**GIVEN DATA**
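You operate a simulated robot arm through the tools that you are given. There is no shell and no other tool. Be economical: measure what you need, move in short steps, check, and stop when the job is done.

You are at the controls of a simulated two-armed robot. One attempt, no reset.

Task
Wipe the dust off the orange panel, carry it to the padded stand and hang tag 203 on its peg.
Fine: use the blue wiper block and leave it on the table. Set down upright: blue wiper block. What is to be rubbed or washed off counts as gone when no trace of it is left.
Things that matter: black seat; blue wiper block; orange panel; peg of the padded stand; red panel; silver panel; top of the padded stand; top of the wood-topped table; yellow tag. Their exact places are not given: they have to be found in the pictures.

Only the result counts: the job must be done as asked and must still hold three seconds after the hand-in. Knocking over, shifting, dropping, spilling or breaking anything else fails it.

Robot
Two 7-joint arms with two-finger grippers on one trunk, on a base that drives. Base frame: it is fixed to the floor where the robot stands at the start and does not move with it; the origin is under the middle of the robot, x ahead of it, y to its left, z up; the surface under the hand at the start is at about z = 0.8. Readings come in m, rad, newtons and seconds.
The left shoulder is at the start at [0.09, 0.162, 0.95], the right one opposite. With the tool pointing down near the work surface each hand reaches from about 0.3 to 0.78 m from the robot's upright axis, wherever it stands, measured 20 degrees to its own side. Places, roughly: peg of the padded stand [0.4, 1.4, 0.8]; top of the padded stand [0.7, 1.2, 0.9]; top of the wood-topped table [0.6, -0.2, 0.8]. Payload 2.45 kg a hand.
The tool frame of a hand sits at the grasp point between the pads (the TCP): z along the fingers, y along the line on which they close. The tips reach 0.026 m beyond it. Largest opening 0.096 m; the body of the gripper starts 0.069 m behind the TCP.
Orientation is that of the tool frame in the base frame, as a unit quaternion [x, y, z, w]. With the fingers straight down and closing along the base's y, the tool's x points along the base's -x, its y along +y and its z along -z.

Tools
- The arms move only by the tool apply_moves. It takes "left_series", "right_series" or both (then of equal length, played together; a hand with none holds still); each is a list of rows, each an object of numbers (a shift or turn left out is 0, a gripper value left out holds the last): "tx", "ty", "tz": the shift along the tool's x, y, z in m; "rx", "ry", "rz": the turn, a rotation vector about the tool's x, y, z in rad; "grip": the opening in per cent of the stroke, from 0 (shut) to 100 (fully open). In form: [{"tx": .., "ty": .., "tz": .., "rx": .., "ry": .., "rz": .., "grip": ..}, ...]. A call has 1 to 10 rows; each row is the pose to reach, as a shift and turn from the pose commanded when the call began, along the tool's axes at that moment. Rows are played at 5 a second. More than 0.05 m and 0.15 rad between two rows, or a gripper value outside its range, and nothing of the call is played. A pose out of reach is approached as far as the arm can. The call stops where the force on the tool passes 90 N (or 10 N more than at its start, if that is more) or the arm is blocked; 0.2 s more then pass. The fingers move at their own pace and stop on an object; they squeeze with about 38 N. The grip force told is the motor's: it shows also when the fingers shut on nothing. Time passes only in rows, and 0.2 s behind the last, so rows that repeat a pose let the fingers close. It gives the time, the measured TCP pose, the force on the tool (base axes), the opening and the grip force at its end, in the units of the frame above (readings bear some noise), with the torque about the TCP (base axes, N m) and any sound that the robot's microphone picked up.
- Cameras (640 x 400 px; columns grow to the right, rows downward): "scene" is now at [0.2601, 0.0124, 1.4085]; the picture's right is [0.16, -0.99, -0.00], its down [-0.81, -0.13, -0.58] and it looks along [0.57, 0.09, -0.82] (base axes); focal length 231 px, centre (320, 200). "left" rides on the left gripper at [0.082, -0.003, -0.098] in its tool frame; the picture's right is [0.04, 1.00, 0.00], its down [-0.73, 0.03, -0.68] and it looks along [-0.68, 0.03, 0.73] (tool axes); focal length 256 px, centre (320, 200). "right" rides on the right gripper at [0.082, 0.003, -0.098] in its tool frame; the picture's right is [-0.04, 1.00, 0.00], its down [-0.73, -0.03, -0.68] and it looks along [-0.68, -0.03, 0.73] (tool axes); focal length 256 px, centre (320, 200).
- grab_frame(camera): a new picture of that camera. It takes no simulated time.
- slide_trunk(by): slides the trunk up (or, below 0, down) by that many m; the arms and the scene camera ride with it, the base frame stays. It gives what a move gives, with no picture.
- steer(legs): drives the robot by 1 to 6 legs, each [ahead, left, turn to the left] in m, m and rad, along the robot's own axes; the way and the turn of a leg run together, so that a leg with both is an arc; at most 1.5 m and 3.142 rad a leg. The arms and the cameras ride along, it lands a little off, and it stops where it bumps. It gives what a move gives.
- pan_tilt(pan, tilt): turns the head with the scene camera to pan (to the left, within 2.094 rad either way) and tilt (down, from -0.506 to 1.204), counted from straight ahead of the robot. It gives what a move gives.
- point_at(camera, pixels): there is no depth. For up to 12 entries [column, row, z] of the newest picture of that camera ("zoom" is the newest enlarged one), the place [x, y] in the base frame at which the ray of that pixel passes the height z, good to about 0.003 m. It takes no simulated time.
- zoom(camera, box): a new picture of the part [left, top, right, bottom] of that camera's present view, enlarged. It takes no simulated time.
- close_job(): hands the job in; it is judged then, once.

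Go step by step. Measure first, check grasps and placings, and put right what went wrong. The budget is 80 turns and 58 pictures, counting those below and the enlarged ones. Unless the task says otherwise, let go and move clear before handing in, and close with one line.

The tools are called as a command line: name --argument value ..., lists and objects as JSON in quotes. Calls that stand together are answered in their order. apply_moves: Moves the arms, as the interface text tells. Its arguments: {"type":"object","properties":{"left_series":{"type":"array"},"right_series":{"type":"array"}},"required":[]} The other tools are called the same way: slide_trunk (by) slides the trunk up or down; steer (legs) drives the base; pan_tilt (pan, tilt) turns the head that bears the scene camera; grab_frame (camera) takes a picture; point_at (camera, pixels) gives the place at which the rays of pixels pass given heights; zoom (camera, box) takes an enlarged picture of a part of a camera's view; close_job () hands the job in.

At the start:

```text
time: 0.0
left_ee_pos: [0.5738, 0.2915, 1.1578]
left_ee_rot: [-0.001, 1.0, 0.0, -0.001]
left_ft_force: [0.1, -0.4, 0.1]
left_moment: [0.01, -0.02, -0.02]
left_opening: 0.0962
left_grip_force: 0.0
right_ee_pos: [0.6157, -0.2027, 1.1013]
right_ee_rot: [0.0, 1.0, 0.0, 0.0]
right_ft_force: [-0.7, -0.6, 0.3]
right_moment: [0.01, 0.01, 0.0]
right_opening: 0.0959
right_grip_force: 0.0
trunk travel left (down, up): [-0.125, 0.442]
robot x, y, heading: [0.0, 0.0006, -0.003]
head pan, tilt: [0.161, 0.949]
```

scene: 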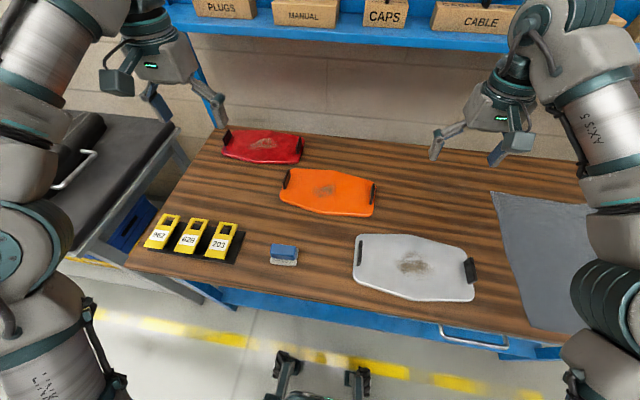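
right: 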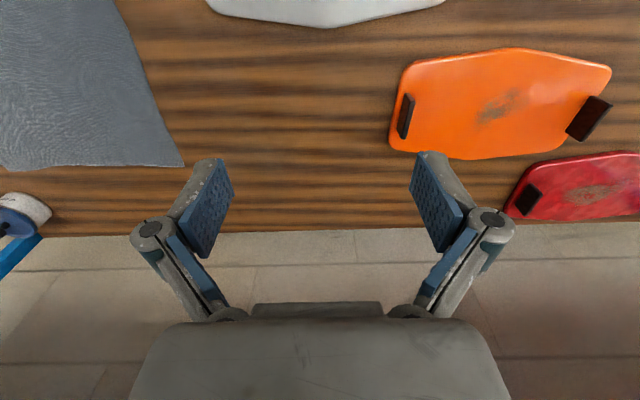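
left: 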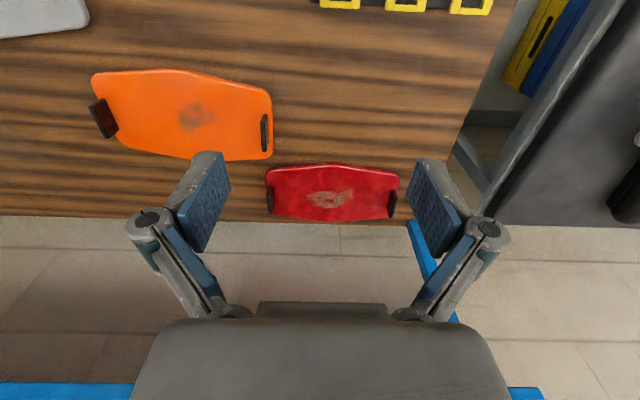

**WHAT IS REQUIRED**
Reproduce the material word for word. Any pictures should be left out of the copy.

**SOLVED EXERCISE**
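You operate a simulated robot arm through the tools that you are given. There is no shell and no other tool. Be economical: measure what you need, move in short steps, check, and stop when the job is done.

You are at the controls of a simulated two-armed robot. One attempt, no reset.

Task
Wipe the dust off the orange panel, carry it to the padded stand and hang tag 203 on its peg.
Fine: use the blue wiper block and leave it on the table. Set down upright: blue wiper block. What is to be rubbed or washed off counts as gone when no trace of it is left.
Things that matter: black seat; blue wiper block; orange panel; peg of the padded stand; red panel; silver panel; top of the padded stand; top of the wood-topped table; yellow tag. Their exact places are not given: they have to be found in the pictures.

Only the result counts: the job must be done as asked and must still hold three seconds after the hand-in. Knocking over, shifting, dropping, spilling or breaking anything else fails it.

Robot
Two 7-joint arms with two-finger grippers on one trunk, on a base that drives. Base frame: it is fixed to the floor where the robot stands at the start and does not move with it; the origin is under the middle of the robot, x ahead of it, y to its left, z up; the surface under the hand at the start is at about z = 0.8. Readings come in m, rad, newtons and seconds.
The left shoulder is at the start at [0.09, 0.162, 0.95], the right one opposite. With the tool pointing down near the work surface each hand reaches from about 0.3 to 0.78 m from the robot's upright axis, wherever it stands, measured 20 degrees to its own side. Places, roughly: peg of the padded stand [0.4, 1.4, 0.8]; top of the padded stand [0.7, 1.2, 0.9]; top of the wood-topped table [0.6, -0.2, 0.8]. Payload 2.45 kg a hand.
The tool frame of a hand sits at the grasp point between the pads (the TCP): z along the fingers, y along the line on which they close. The tips reach 0.026 m beyond it. Largest opening 0.096 m; the body of the gripper starts 0.069 m behind the TCP.
Orientation is that of the tool frame in the base frame, as a unit quaternion [x, y, z, w]. With the fingers straight down and closing along the base's y, the tool's x points along the base's -x, its y along +y and its z along -z.

Tools
- The arms move only by the tool apply_moves. It takes "left_series", "right_series" or both (then of equal length, played together; a hand with none holds still); each is a list of rows, each an object of numbers (a shift or turn left out is 0, a gripper value left out holds the last): "tx", "ty", "tz": the shift along the tool's x, y, z in m; "rx", "ry", "rz": the turn, a rotation vector about the tool's x, y, z in rad; "grip": the opening in per cent of the stroke, from 0 (shut) to 100 (fully open). In form: [{"tx": .., "ty": .., "tz": .., "rx": .., "ry": .., "rz": .., "grip": ..}, ...]. A call has 1 to 10 rows; each row is the pose to reach, as a shift and turn from the pose commanded when the call began, along the tool's axes at that moment. Rows are played at 5 a second. More than 0.05 m and 0.15 rad between two rows, or a gripper value outside its range, and nothing of the call is played. A pose out of reach is approached as far as the arm can. The call stops where the force on the tool passes 90 N (or 10 N more than at its start, if that is more) or the arm is blocked; 0.2 s more then pass. The fingers move at their own pace and stop on an object; they squeeze with about 38 N. The grip force told is the motor's: it shows also when the fingers shut on nothing. Time passes only in rows, and 0.2 s behind the last, so rows that repeat a pose let the fingers close. It gives the time, the measured TCP pose, the force on the tool (base axes), the opening and the grip force at its end, in the units of the frame above (readings bear some noise), with the torque about the TCP (base axes, N m) and any sound that the robot's microphone picked up.
- Cameras (640 x 400 px; columns grow to the right, rows downward): "scene" is now at [0.2601, 0.0124, 1.4085]; the picture's right is [0.16, -0.99, -0.00], its down [-0.81, -0.13, -0.58] and it looks along [0.57, 0.09, -0.82] (base axes); focal length 231 px, centre (320, 200). "left" rides on the left gripper at [0.082, -0.003, -0.098] in its tool frame; the picture's right is [0.04, 1.00, 0.00], its down [-0.73, 0.03, -0.68] and it looks along [-0.68, 0.03, 0.73] (tool axes); focal length 256 px, centre (320, 200). "right" rides on the right gripper at [0.082, 0.003, -0.098] in its tool frame; the picture's right is [-0.04, 1.00, 0.00], its down [-0.73, -0.03, -0.68] and it looks along [-0.68, -0.03, 0.73] (tool axes); focal length 256 px, centre (320, 200).
- grab_frame(camera): a new picture of that camera. It takes no simulated time.
- slide_trunk(by): slides the trunk up (or, below 0, down) by that many m; the arms and the scene camera ride with it, the base frame stays. It gives what a move gives, with no picture.
- steer(legs): drives the robot by 1 to 6 legs, each [ahead, left, turn to the left] in m, m and rad, along the robot's own axes; the way and the turn of a leg run together, so that a leg with both is an arc; at most 1.5 m and 3.142 rad a leg. The arms and the cameras ride along, it lands a little off, and it stops where it bumps. It gives what a move gives.
- pan_tilt(pan, tilt): turns the head with the scene camera to pan (to the left, within 2.094 rad either way) and tilt (down, from -0.506 to 1.204), counted from straight ahead of the robot. It gives what a move gives.
- point_at(camera, pixels): there is no depth. For up to 12 entries [column, row, z] of the newest picture of that camera ("zoom" is the newest enlarged one), the place [x, y] in the base frame at which the ray of that pixel passes the height z, good to about 0.003 m. It takes no simulated time.
- zoom(camera, box): a new picture of the part [left, top, right, bottom] of that camera's present view, enlarged. It takes no simulated time.
- close_job(): hands the job in; it is judged then, once.

Go step by step. Measure first, check grasps and placings, and put right what went wrong. The budget is 80 turns and 58 pictures, counting those below and the enlarged ones. Unless the task says otherwise, let go and move clear before handing in, and close with one line.

The tools are called as a command line: name --argument value ..., lists and objects as JSON in quotes. Calls that stand together are answered in their order. apply_moves: Moves the arms, as the interface text tells. Its arguments: {"type":"object","properties":{"left_series":{"type":"array"},"right_series":{"type":"array"}},"required":[]} The other tools are called the same way: slide_trunk (by) slides the trunk up or down; steer (legs) drives the base; pan_tilt (pan, tilt) turns the head that bears the scene camera; grab_frame (camera) takes a picture; point_at (camera, pixels) gives the place at which the rays of pixels pass given heights; zoom (camera, box) takes an enlarged picture of a part of a camera's view; close_job () hands the job in.

At the start:

```text
time: 0.0
left_ee_pos: [0.5738, 0.2915, 1.1578]
left_ee_rot: [-0.001, 1.0, 0.0, -0.001]
left_ft_force: [0.1, -0.4, 0.1]
left_moment: [0.01, -0.02, -0.02]
left_opening: 0.0962
left_grip_force: 0.0
right_ee_pos: [0.6157, -0.2027, 1.1013]
right_ee_rot: [0.0, 1.0, 0.0, 0.0]
right_ft_force: [-0.7, -0.6, 0.3]
right_moment: [0.01, 0.01, 0.0]
right_opening: 0.0959
right_grip_force: 0.0
trunk travel left (down, up): [-0.125, 0.442]
robot x, y, heading: [0.0, 0.0006, -0.003]
head pan, tilt: [0.161, 0.949]
```

scene: 
right: 
left: 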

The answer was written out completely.